# Request
Please retype the data in full and exactly; the pictures are not part of the copy. Give them as a JSON list of strings, one for each line, with blank lines left out.

# Source data
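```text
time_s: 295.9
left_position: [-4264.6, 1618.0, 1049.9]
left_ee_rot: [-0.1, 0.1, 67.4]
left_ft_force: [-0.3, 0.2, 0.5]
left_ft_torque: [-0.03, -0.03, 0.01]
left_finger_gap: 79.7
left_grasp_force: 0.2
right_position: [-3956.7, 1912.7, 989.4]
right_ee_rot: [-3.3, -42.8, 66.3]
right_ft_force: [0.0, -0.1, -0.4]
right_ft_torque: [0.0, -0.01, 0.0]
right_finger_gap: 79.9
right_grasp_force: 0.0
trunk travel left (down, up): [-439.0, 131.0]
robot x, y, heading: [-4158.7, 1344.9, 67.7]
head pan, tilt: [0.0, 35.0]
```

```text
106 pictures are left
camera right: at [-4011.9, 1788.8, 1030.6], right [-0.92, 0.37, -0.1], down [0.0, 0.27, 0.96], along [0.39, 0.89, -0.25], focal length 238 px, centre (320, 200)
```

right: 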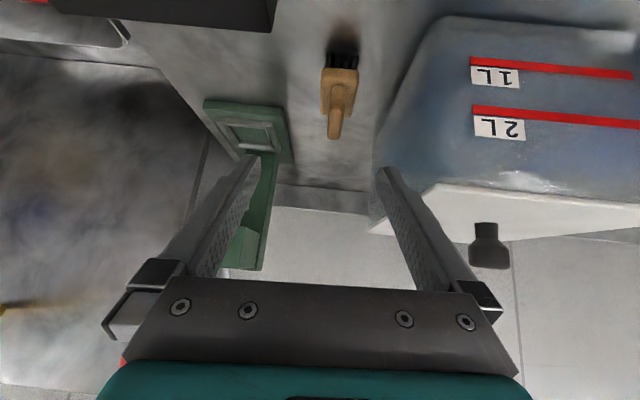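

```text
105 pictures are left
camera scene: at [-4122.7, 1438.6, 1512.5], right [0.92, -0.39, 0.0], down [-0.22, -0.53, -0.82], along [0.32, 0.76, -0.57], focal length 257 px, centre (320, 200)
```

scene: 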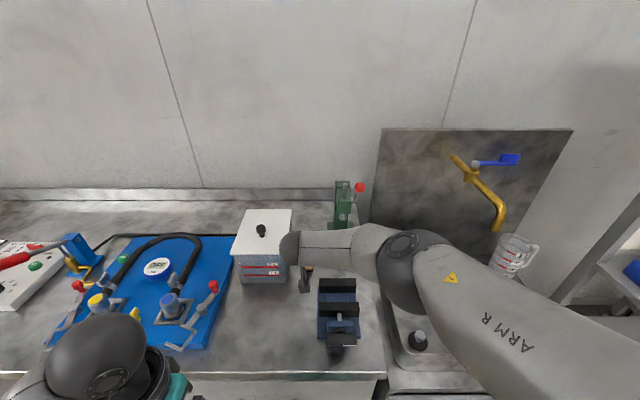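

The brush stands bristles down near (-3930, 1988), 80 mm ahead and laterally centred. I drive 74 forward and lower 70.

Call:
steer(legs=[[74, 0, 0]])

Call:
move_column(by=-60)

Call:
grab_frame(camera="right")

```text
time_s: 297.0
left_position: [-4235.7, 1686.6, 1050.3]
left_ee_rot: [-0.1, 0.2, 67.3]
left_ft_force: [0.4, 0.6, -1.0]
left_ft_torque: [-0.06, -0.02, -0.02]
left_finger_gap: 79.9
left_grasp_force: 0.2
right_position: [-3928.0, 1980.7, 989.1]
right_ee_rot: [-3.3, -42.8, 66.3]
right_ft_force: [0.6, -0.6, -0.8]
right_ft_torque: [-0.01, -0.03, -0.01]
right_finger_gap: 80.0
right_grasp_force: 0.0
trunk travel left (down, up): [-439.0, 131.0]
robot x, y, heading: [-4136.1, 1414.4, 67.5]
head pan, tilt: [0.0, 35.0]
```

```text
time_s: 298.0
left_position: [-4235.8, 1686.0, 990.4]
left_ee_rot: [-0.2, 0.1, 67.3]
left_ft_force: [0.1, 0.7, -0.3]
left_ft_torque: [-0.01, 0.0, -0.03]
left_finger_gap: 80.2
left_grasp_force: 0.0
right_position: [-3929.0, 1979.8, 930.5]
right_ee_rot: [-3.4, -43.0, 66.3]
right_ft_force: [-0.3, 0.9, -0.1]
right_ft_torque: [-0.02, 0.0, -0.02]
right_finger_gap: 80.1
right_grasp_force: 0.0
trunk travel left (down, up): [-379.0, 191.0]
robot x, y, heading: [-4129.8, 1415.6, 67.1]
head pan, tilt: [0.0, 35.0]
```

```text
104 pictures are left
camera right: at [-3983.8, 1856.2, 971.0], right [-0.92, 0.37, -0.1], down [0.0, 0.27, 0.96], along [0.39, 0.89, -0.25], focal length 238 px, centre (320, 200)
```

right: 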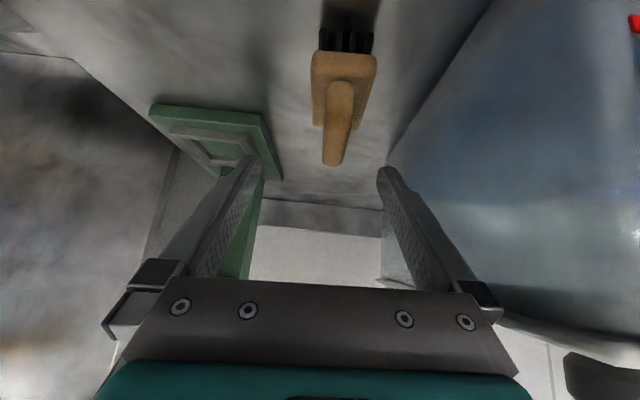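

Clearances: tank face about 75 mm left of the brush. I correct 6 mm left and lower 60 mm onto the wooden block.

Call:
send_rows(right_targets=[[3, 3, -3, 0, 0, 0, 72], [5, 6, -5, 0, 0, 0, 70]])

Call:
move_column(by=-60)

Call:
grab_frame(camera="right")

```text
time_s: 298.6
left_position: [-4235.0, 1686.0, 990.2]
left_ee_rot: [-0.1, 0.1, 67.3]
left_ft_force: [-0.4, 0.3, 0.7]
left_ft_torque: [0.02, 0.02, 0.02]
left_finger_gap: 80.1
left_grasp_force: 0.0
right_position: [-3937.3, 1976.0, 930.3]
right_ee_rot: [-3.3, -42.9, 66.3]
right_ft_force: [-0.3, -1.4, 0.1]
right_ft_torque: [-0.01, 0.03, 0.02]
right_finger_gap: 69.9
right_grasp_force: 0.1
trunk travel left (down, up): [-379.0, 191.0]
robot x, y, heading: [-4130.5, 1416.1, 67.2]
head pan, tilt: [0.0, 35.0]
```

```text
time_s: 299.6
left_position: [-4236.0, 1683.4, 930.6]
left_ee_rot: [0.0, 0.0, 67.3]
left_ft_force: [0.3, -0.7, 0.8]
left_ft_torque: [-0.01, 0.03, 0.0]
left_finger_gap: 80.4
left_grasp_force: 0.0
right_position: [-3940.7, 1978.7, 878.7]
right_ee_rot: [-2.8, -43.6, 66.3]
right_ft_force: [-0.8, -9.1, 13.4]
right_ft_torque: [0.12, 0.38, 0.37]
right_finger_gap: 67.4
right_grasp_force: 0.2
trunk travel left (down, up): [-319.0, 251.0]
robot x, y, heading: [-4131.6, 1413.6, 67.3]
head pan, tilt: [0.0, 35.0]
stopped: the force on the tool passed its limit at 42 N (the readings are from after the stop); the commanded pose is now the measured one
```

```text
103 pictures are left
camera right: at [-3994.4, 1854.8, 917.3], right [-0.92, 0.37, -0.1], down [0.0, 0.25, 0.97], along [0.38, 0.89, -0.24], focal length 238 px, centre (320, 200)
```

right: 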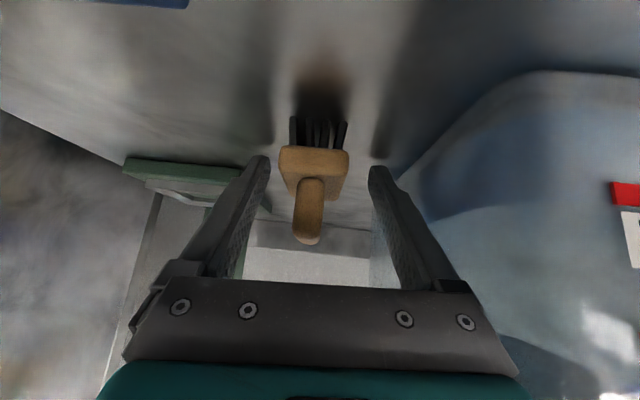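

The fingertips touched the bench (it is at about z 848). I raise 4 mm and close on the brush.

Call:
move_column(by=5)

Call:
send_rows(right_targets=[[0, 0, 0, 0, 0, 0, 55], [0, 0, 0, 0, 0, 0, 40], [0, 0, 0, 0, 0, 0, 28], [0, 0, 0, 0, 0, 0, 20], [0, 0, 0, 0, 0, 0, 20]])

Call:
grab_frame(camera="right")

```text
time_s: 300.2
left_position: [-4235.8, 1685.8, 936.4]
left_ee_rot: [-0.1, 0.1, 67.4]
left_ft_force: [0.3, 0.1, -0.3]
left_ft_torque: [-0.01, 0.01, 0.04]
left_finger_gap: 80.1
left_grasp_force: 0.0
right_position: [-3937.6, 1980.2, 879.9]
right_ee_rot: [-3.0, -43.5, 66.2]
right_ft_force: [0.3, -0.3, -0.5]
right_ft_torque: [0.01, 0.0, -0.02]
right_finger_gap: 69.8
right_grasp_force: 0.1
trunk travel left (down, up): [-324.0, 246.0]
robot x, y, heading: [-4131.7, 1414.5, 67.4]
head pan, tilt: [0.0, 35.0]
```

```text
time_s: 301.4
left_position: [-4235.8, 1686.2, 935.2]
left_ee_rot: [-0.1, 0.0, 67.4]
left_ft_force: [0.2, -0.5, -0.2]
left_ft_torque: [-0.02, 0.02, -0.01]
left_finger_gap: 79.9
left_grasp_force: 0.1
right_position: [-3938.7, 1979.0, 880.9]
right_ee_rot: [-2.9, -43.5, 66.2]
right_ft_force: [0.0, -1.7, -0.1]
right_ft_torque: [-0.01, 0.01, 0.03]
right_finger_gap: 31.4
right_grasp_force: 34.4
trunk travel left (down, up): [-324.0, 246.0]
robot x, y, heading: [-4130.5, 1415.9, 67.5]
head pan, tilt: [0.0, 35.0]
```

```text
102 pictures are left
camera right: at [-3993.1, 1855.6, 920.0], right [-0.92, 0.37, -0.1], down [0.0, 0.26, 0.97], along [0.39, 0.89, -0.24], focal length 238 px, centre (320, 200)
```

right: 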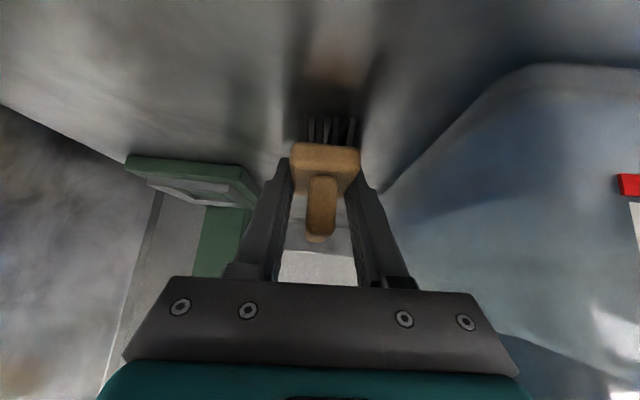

# Output of the task
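[
  "```text",
  "time_s: 295.9",
  "left_position: [-4264.6, 1618.0, 1049.9]",
  "left_ee_rot: [-0.1, 0.1, 67.4]",
  "left_ft_force: [-0.3, 0.2, 0.5]",
  "left_ft_torque: [-0.03, -0.03, 0.01]",
  "left_finger_gap: 79.7",
  "left_grasp_force: 0.2",
  "right_position: [-3956.7, 1912.7, 989.4]",
  "right_ee_rot: [-3.3, -42.8, 66.3]",
  "right_ft_force: [0.0, -0.1, -0.4]",
  "right_ft_torque: [0.0, -0.01, 0.0]",
  "right_finger_gap: 79.9",
  "right_grasp_force: 0.0",
  "trunk travel left (down, up): [-439.0, 131.0]",
  "robot x, y, heading: [-4158.7, 1344.9, 67.7]",
  "head pan, tilt: [0.0, 35.0]",
  "```",
  "```text",
  "106 pictures are left",
  "camera right: at [-4011.9, 1788.8, 1030.6], right [-0.92, 0.37, -0.1], down [0.0, 0.27, 0.96], along [0.39, 0.89, -0.25], focal length 238 px, centre (320, 200)",
  "```",
  "right: ",
  "```text",
  "105 pictures are left",
  "camera scene: at [-4122.7, 1438.6, 1512.5], right [0.92, -0.39, 0.0], down [-0.22, -0.53, -0.82], along [0.32, 0.76, -0.57], focal length 257 px, centre (320, 200)",
  "```",
  "scene: ",
  "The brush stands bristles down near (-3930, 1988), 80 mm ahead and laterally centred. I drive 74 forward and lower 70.",
  "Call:",
  "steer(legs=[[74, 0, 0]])",
  "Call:",
  "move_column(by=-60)",
  "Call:",
  "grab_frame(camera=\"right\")",
  "```text",
  "time_s: 297.0",
  "left_position: [-4235.7, 1686.6, 1050.3]",
  "left_ee_rot: [-0.1, 0.2, 67.3]",
  "left_ft_force: [0.4, 0.6, -1.0]",
  "left_ft_torque: [-0.06, -0.02, -0.02]",
  "left_finger_gap: 79.9",
  "left_grasp_force: 0.2",
  "right_position: [-3928.0, 1980.7, 989.1]",
  "right_ee_rot: [-3.3, -42.8, 66.3]",
  "right_ft_force: [0.6, -0.6, -0.8]",
  "right_ft_torque: [-0.01, -0.03, -0.01]",
  "right_finger_gap: 80.0",
  "right_grasp_force: 0.0",
  "trunk travel left (down, up): [-439.0, 131.0]",
  "robot x, y, heading: [-4136.1, 1414.4, 67.5]",
  "head pan, tilt: [0.0, 35.0]",
  "```",
  "```text",
  "time_s: 298.0",
  "left_position: [-4235.8, 1686.0, 990.4]",
  "left_ee_rot: [-0.2, 0.1, 67.3]",
  "left_ft_force: [0.1, 0.7, -0.3]",
  "left_ft_torque: [-0.01, 0.0, -0.03]",
  "left_finger_gap: 80.2",
  "left_grasp_force: 0.0",
  "right_position: [-3929.0, 1979.8, 930.5]",
  "right_ee_rot: [-3.4, -43.0, 66.3]",
  "right_ft_force: [-0.3, 0.9, -0.1]",
  "right_ft_torque: [-0.02, 0.0, -0.02]",
  "right_finger_gap: 80.1",
  "right_grasp_force: 0.0",
  "trunk travel left (down, up): [-379.0, 191.0]",
  "robot x, y, heading: [-4129.8, 1415.6, 67.1]",
  "head pan, tilt: [0.0, 35.0]",
  "```",
  "```text",
  "104 pictures are left",
  "camera right: at [-3983.8, 1856.2, 971.0], right [-0.92, 0.37, -0.1], down [0.0, 0.27, 0.96], along [0.39, 0.89, -0.25], focal length 238 px, centre (320, 200)",
  "```",
  "right: ",
  "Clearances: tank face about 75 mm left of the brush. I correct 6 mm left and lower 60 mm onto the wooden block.",
  "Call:",
  "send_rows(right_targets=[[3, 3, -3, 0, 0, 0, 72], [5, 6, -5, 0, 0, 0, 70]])",
  "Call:",
  "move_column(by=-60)",
  "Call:",
  "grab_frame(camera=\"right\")",
  "```text",
  "time_s: 298.6",
  "left_position: [-4235.0, 1686.0, 990.2]",
  "left_ee_rot: [-0.1, 0.1, 67.3]",
  "left_ft_force: [-0.4, 0.3, 0.7]",
  "left_ft_torque: [0.02, 0.02, 0.02]",
  "left_finger_gap: 80.1",
  "left_grasp_force: 0.0",
  "right_position: [-3937.3, 1976.0, 930.3]",
  "right_ee_rot: [-3.3, -42.9, 66.3]",
  "right_ft_force: [-0.3, -1.4, 0.1]",
  "right_ft_torque: [-0.01, 0.03, 0.02]",
  "right_finger_gap: 69.9",
  "right_grasp_force: 0.1",
  "trunk travel left (down, up): [-379.0, 191.0]",
  "robot x, y, heading: [-4130.5, 1416.1, 67.2]",
  "head pan, tilt: [0.0, 35.0]",
  "```",
  "```text",
  "time_s: 299.6",
  "left_position: [-4236.0, 1683.4, 930.6]",
  "left_ee_rot: [0.0, 0.0, 67.3]",
  "left_ft_force: [0.3, -0.7, 0.8]",
  "left_ft_torque: [-0.01, 0.03, 0.0]",
  "left_finger_gap: 80.4",
  "left_grasp_force: 0.0",
  "right_position: [-3940.7, 1978.7, 878.7]",
  "right_ee_rot: [-2.8, -43.6, 66.3]",
  "right_ft_force: [-0.8, -9.1, 13.4]",
  "right_ft_torque: [0.12, 0.38, 0.37]",
  "right_finger_gap: 67.4",
  "right_grasp_force: 0.2",
  "trunk travel left (down, up): [-319.0, 251.0]",
  "robot x, y, heading: [-4131.6, 1413.6, 67.3]",
  "head pan, tilt: [0.0, 35.0]",
  "stopped: the force on the tool passed its limit at 42 N (the readings are from after the stop); the commanded pose is now the measured one",
  "```",
  "```text",
  "103 pictures are left",
  "camera right: at [-3994.4, 1854.8, 917.3], right [-0.92, 0.37, -0.1], down [0.0, 0.25, 0.97], along [0.38, 0.89, -0.24], focal length 238 px, centre (320, 200)",
  "```",
  "right: ",
  "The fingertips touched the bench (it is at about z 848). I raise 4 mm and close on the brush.",
  "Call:",
  "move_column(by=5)",
  "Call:",
  "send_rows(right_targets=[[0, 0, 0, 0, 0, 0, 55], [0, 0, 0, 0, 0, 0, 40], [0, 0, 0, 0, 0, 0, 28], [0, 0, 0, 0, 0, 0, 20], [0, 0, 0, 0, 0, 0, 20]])",
  "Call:",
  "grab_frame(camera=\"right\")",
  "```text",
  "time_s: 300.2",
  "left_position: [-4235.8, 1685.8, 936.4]",
  "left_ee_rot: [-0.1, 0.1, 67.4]",
  "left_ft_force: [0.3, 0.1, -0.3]",
  "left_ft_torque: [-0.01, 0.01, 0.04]",
  "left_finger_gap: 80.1",
  "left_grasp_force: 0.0",
  "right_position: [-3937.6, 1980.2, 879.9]",
  "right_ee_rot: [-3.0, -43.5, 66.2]",
  "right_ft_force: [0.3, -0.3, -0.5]",
  "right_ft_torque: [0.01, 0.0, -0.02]",
  "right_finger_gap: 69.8",
  "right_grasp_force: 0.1",
  "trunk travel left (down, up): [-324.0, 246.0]",
  "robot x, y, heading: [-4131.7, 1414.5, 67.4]",
  "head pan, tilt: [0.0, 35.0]",
  "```",
  "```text",
  "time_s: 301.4",
  "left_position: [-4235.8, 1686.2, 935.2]",
  "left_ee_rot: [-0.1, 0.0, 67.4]",
  "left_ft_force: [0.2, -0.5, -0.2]",
  "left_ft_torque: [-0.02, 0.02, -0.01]",
  "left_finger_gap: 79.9",
  "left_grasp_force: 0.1",
  "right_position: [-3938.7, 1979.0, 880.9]",
  "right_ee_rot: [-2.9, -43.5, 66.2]",
  "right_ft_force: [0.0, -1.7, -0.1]",
  "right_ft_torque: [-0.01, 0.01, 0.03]",
  "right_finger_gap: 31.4",
  "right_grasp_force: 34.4",
  "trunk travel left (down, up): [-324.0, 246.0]",
  "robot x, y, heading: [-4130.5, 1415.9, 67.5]",
  "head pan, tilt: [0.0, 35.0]",
  "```",
  "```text",
  "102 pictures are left",
  "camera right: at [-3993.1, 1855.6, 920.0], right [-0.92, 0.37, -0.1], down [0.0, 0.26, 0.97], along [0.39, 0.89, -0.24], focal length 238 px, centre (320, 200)",
  "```",
  "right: "
]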